> **Exercise task**:
Quote exactly and only this range of lines in the data below: the line that holds "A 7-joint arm" to the line that holds "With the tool", both included. Use a Markdown table whose columns are ID (a running number) and String (the line), and skip blank lines.

> **Data block**:
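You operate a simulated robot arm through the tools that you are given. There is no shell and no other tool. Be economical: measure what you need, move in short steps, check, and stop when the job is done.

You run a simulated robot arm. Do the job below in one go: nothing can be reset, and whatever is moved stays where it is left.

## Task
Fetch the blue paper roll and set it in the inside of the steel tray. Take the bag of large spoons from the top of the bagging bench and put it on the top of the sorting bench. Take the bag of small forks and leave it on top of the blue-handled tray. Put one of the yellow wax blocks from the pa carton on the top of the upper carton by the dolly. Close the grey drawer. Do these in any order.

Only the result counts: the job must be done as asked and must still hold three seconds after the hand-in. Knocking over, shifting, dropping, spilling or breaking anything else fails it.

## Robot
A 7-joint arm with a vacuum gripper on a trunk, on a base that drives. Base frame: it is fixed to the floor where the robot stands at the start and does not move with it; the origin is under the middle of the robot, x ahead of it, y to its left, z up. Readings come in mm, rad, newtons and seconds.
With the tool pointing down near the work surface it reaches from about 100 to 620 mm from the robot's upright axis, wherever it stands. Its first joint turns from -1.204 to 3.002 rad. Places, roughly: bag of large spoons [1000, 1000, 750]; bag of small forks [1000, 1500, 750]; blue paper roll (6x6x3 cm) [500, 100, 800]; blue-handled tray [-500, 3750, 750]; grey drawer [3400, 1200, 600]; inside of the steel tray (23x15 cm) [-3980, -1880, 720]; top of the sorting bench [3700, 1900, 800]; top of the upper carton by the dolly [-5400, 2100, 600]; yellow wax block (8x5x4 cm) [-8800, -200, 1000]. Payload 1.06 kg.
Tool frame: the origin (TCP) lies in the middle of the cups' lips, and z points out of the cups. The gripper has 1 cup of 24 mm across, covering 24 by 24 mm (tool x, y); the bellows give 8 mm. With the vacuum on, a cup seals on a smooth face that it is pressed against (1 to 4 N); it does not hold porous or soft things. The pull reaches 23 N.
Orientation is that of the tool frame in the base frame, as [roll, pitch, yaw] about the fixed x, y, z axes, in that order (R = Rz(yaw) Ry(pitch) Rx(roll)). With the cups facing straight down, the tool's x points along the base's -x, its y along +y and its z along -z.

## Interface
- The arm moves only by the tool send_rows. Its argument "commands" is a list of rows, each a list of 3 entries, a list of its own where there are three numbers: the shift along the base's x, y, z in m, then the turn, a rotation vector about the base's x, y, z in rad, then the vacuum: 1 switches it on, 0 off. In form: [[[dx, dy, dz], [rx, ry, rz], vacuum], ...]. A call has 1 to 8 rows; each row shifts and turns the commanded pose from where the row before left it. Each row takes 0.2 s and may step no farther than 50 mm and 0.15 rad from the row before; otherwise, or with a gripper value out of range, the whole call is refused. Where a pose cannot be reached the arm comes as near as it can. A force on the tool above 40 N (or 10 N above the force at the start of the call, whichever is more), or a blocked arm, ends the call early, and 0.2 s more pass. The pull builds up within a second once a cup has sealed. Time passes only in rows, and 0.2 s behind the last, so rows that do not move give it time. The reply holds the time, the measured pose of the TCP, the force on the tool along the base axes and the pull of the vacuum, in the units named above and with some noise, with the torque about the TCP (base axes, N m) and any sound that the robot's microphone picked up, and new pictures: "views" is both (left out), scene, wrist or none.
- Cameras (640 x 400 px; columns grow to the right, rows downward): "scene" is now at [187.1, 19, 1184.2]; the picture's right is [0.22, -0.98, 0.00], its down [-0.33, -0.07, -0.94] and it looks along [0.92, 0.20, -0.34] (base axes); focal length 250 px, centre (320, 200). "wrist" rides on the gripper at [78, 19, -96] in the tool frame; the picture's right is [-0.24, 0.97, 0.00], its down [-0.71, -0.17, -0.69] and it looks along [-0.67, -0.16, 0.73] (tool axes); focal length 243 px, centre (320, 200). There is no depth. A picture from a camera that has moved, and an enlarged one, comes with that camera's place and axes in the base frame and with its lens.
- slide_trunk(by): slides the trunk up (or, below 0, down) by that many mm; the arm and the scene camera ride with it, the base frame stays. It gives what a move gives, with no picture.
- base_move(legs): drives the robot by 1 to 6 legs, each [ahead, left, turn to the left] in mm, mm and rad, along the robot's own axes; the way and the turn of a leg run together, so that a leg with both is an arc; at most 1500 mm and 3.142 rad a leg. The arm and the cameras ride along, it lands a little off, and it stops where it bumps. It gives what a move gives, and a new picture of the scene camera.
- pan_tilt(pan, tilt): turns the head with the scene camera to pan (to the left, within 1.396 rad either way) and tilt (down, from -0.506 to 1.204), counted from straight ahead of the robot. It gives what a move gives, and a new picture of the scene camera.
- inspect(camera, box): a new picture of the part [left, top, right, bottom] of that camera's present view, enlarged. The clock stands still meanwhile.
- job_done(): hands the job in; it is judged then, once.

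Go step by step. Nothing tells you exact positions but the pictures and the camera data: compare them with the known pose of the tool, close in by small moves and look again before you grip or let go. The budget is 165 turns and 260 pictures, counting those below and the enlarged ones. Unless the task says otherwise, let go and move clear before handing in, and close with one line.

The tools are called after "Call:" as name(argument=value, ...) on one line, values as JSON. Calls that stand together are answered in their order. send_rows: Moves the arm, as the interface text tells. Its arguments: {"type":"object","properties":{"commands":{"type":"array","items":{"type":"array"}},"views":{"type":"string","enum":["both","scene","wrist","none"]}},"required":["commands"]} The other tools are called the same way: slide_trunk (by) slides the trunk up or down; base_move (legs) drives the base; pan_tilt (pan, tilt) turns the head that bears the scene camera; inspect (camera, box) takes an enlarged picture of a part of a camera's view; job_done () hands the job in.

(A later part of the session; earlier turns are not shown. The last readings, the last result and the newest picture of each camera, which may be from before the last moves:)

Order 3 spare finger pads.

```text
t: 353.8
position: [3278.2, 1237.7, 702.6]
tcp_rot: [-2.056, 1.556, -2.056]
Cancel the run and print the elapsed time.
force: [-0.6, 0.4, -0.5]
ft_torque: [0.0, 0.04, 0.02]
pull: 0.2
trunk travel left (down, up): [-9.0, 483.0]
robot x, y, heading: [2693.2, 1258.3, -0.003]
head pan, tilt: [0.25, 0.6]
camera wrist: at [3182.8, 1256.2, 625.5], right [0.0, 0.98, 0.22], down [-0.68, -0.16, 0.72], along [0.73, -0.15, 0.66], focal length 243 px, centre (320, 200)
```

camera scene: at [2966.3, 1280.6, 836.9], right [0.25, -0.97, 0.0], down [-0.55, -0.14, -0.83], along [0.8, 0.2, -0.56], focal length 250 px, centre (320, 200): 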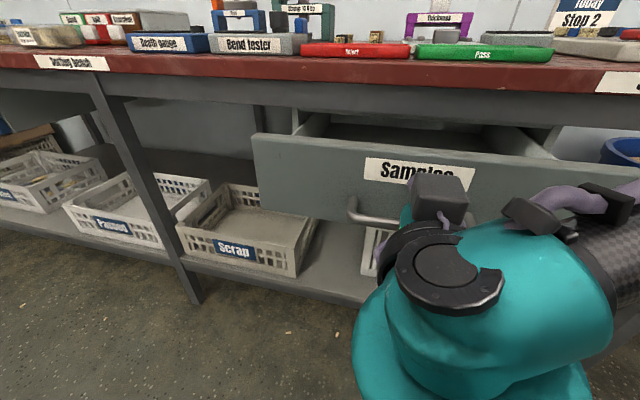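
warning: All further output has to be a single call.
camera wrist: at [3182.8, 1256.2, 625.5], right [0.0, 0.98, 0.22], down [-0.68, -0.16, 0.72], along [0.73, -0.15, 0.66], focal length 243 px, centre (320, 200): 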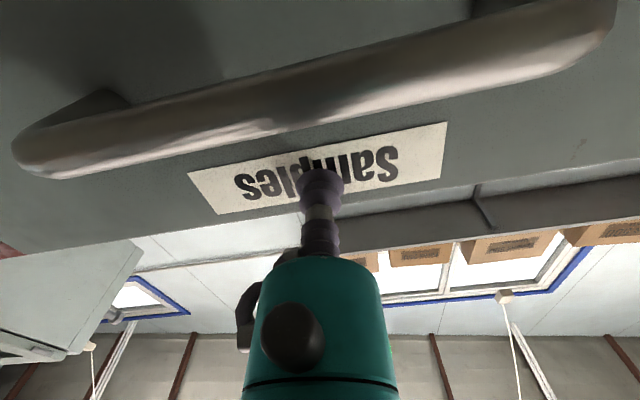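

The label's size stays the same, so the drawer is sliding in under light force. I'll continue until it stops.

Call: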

> **Expected output**:
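| ID | String |
|---|---|
| 1 | A 7-joint arm with a vacuum gripper on a trunk, on a base that drives. Base frame: it is fixed to the floor where the robot stands at the start and does not move with it; the origin is under the middle of the robot, x ahead of it, y to its left, z up. Readings come in mm, rad, newtons and seconds. |
| 2 | With the tool pointing down near the work surface it reaches from about 100 to 620 mm from the robot's upright axis, wherever it stands. Its first joint turns from -1.204 to 3.002 rad. Places, roughly: bag of large spoons [1000, 1000, 750]; bag of small forks [1000, 1500, 750]; blue paper roll (6x6x3 cm) [500, 100, 800]; blue-handled tray [-500, 3750, 750]; grey drawer [3400, 1200, 600]; inside of the steel tray (23x15 cm) [-3980, -1880, 720]; top of the sorting bench [3700, 1900, 800]; top of the upper carton by the dolly [-5400, 2100, 600]; yellow wax block (8x5x4 cm) [-8800, -200, 1000]. Payload 1.06 kg. |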